Lim wanted to emphasize how important it was to recognize that even though Kumandra was a fictional land, the troubles, and the journey Raya goes on and the struggles she faces are very much rooted in reality. And that is especially true with problems that we’re facing in terms of division, today. “It was particularly important that the way Raya goes about trying to solve this is also reflected in reality, it is not an easy thing,” she said. “It is not just an easy word that we’re just going to say the word trust, and it’ll magically hope it comes together. It is something you keep doing, even though you lose everything important to you, even though you’re betrayed, even though you know, your heart is broken, that we have to keep reaching out because it is the only way we are going to be able to move forward in this world together.”

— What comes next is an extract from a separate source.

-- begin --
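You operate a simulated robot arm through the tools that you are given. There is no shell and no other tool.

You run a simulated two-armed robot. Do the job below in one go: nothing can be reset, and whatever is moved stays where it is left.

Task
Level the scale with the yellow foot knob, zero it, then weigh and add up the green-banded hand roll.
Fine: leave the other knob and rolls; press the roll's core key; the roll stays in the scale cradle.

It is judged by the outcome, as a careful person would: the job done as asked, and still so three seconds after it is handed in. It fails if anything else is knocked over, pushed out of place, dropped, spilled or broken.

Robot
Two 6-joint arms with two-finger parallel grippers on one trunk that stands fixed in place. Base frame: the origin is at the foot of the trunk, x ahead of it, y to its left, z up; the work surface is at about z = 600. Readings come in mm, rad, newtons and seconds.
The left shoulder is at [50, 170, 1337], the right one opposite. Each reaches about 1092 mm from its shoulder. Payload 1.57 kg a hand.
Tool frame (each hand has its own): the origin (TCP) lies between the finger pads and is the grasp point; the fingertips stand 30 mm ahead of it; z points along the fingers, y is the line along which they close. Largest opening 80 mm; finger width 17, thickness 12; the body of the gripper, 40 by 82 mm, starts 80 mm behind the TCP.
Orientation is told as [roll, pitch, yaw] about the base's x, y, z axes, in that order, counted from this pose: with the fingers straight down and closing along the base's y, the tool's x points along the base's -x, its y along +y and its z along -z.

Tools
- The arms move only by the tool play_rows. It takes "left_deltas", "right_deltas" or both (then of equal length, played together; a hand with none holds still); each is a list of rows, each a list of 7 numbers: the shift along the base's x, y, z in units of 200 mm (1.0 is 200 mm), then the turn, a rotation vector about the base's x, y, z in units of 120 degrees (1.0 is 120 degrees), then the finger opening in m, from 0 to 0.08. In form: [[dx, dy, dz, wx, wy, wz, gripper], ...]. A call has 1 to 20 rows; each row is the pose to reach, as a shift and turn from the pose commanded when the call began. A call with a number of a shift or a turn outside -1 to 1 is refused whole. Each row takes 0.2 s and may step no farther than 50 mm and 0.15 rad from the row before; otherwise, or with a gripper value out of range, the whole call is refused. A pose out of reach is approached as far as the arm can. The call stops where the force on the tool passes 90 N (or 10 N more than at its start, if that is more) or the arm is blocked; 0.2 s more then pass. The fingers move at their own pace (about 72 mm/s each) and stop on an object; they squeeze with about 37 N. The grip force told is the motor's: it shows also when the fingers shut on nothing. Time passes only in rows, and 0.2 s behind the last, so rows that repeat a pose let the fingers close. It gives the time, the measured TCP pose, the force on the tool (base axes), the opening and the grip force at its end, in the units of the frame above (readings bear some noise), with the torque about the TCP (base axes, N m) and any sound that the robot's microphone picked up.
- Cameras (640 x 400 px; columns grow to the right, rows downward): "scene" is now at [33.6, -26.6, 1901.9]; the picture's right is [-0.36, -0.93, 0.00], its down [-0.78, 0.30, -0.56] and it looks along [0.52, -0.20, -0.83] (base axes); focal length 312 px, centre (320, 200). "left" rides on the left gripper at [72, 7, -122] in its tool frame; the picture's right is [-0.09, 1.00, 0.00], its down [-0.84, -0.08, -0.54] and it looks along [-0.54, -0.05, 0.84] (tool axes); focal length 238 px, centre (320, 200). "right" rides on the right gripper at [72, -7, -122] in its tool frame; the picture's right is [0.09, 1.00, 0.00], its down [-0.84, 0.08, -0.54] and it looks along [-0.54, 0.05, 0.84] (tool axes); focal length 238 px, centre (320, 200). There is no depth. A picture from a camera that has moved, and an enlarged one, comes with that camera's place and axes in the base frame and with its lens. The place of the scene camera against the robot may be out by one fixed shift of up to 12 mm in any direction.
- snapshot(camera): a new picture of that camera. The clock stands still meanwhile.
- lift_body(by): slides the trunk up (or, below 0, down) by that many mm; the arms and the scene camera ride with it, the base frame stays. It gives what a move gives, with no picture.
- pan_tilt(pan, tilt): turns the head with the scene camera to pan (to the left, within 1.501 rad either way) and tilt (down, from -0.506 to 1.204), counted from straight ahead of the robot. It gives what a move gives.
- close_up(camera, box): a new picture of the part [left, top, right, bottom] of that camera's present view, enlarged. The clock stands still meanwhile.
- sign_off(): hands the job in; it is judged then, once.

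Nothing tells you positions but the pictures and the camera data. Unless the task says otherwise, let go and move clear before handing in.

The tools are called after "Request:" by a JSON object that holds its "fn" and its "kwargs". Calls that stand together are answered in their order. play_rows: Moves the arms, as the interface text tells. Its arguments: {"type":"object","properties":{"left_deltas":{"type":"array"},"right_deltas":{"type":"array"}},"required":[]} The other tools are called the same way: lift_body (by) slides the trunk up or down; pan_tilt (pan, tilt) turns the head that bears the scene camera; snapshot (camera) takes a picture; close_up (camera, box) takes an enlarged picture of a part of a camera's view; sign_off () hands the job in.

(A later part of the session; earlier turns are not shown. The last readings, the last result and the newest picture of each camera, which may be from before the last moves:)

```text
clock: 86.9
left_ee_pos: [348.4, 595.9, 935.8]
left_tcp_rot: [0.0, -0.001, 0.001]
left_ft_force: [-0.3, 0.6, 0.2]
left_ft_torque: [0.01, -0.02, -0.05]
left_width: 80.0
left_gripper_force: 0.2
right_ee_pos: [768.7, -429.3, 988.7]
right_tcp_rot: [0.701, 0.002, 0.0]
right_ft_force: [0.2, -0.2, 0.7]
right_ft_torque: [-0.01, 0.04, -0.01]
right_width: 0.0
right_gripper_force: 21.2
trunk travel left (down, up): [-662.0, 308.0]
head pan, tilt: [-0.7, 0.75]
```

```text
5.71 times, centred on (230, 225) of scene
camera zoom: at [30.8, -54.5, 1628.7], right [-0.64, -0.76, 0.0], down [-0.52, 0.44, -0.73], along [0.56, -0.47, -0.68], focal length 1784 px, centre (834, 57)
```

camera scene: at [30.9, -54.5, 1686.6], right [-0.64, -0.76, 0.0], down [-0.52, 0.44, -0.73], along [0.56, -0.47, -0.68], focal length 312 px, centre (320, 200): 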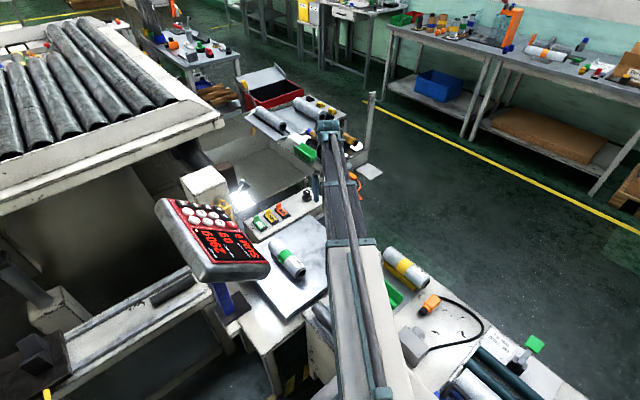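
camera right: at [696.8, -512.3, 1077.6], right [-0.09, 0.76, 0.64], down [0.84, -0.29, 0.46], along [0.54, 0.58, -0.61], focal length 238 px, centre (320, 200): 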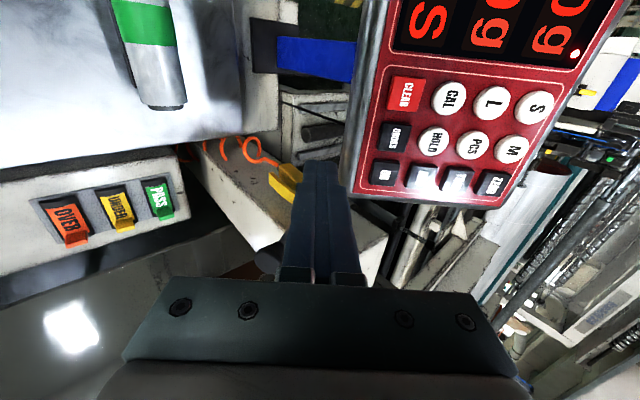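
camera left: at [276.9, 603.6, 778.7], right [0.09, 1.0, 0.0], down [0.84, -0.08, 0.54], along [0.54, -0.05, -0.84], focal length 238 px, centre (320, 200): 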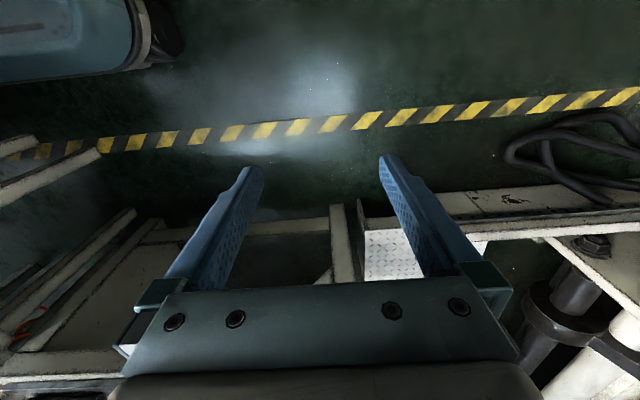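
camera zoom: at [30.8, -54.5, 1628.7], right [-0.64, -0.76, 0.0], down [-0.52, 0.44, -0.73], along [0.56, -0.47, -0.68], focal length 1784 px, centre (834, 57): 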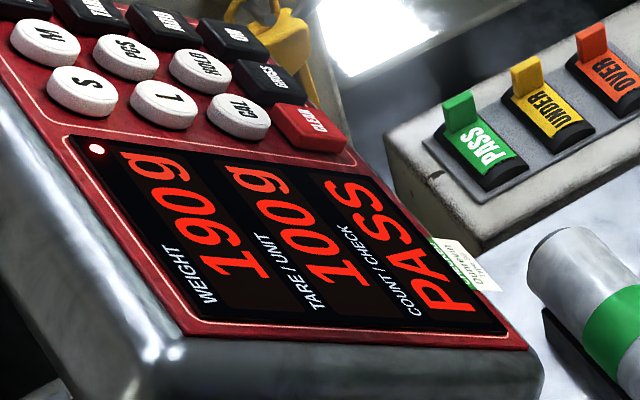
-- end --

“With everything that’s been happening in this last year, the violence towards Asian Americans seeing each other as the other, words have power and words have the power to paint people in a different light. You have the power to bring us together. So hopefully, you know, this movie is our word, you know, and our message to the world of you knows, let’s pull together.
Tran appreciated the film’s approach to establishing that trust and how it can be broken so easily, but that there may be reasons for that mistrust. “There’s a moment for me, specifically, with Raya, when she just towards the end of the movie gets to feel justifiable and unapologetically angry,” she said. “For me, seeing a young woman in a movie like this, just get to feel that righteous anger, and then recognizing that the thing that pulls her out of it is seeing her friends and how they’re helping other people. It feels so real to me.”

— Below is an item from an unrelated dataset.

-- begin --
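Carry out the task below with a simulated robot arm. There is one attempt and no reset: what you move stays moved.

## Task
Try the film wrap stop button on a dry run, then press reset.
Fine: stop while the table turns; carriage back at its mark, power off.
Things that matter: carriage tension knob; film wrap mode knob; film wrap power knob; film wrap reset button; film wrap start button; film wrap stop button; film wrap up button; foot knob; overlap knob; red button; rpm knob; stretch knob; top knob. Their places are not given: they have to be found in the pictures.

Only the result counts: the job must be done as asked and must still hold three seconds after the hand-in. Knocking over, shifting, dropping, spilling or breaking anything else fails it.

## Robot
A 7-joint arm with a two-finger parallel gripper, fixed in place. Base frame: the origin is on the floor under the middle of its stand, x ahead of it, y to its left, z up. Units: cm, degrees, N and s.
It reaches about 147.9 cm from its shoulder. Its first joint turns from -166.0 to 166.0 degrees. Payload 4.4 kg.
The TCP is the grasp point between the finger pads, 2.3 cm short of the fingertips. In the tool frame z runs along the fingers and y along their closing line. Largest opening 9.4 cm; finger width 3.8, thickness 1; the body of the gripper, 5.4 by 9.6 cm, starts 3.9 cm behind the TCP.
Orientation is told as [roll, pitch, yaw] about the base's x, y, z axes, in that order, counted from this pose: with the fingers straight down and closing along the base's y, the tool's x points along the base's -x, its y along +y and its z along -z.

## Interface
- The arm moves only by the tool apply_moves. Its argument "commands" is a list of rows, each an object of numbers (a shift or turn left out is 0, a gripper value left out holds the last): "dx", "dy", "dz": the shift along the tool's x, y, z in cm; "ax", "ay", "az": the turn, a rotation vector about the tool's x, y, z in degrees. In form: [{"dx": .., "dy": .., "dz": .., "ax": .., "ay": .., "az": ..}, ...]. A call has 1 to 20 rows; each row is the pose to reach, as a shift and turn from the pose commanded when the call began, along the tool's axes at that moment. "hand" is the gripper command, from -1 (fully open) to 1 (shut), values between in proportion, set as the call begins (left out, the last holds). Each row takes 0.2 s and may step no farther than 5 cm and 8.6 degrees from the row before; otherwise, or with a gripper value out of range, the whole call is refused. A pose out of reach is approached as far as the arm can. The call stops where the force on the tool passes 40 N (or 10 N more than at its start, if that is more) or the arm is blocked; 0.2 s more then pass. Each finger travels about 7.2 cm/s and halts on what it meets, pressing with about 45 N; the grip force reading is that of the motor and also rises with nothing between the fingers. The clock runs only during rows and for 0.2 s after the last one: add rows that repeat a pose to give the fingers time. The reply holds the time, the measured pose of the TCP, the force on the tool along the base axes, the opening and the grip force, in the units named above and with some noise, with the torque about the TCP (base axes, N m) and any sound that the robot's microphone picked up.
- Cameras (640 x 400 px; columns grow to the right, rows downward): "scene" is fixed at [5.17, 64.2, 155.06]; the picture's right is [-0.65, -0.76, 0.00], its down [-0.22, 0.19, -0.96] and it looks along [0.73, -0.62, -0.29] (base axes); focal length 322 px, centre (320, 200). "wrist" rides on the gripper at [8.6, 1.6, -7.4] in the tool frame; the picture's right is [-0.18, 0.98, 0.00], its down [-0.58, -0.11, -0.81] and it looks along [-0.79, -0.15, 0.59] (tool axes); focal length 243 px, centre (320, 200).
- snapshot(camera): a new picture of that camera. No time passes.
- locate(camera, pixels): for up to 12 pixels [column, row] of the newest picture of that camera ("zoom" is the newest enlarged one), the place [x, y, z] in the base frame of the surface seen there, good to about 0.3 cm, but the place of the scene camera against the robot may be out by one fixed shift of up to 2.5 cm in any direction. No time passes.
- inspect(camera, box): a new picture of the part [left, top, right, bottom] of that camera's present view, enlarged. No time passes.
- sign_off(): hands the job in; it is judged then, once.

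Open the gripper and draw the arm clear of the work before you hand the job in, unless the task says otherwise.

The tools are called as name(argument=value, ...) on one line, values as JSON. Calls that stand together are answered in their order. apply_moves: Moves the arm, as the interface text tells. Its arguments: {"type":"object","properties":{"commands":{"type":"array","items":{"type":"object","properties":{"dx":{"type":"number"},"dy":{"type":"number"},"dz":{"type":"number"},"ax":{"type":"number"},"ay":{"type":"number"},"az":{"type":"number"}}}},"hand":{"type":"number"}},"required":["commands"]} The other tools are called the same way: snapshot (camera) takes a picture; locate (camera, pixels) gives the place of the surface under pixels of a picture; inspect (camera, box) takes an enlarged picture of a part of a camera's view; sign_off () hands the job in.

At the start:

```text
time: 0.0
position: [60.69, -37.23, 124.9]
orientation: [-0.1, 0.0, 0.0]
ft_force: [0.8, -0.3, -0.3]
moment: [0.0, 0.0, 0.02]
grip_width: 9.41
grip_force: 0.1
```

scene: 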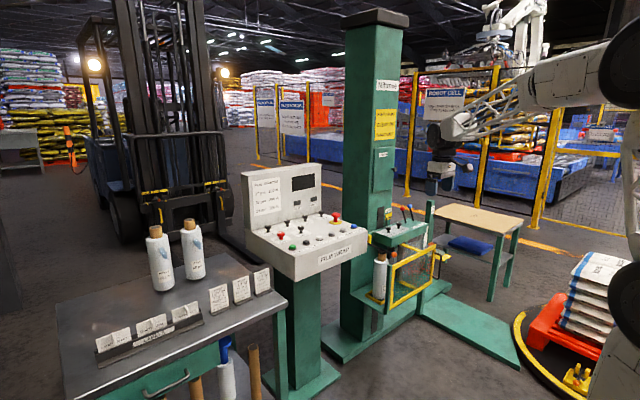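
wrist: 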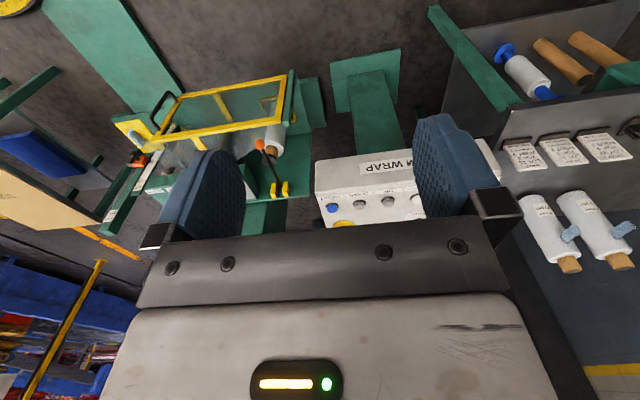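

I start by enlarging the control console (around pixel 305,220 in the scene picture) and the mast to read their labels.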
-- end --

Tran also recognized that with all of these attacks going on, it is understandable how we might get to a place where the world feels broken, and there has to be more to trust and unity than just talking about it. “There is a lot of pain that happens there and recognizing that as you said, and the only way to get through it is to look for the bits of hope in your community,” she said.
“Raya and the Last Dragon” opens in limited theaters and on Disney+’s premiere access on March 5, 2021.